On Thu, 2005-03-03 at 21:30 -0800, Andrew Morton wrote:
> You cannot have it both ways.  Either the kernel needs testers, or it is
> "stable".  See how these are opposites?

I don't see a contradiction. You need testers for release candidates to
make them stable. The problem is that Linux release candidates are not
release candidates. 

> We don't _need_ people to test stable kernels, because they're stable. 
> (OK, we'll pick up on a few things, but we'd pick up on them if people were
> testing tip-of-tree, as well).

I don't see that the releases are stable.

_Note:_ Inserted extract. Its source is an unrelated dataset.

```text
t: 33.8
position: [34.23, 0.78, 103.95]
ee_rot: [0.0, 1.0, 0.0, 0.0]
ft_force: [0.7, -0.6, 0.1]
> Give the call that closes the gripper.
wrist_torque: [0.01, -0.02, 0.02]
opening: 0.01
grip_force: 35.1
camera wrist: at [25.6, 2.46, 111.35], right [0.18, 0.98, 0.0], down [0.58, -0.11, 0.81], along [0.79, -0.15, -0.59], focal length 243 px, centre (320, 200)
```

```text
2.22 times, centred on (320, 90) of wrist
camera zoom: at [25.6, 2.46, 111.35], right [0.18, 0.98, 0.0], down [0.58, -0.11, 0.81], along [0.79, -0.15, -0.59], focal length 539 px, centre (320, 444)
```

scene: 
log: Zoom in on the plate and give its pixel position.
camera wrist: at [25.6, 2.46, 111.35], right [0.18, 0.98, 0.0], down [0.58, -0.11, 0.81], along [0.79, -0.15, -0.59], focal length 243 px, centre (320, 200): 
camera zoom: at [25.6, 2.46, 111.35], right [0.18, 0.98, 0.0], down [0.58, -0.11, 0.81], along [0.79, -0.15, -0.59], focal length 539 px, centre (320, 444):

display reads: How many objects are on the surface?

They are defined stable by
proclamation. 

> The 2.6.x.y thing is a service to people who want 2.6.x with kinks ironed
> out.  It's not particularly interesting or useful from a development POV,
> apart from its potential to attract a few people who are presently stuck on
> 2.4 or 2.6.crufty.

This 2.6.x.y tree will change nothing as long as the underlying problem
is not solved.
 
> It won't help that at all.  None of these proposals will increase testing
> of tip-of-tree.  In fact the 2.6.x proposal may decrease that level of
> that testing, although probably not much.
> There is no complete answer to all of this, because there are competing
> needs.  It's a question of balance.

A clearly defined switch from -preX to -rc will give the avarage user a
clear sign where he might jump in and test. 

2.6.11-rc5 (which is -pre5 in disguise) would have been the real point
for a -rc1 ...-rcX freeze and testing phase.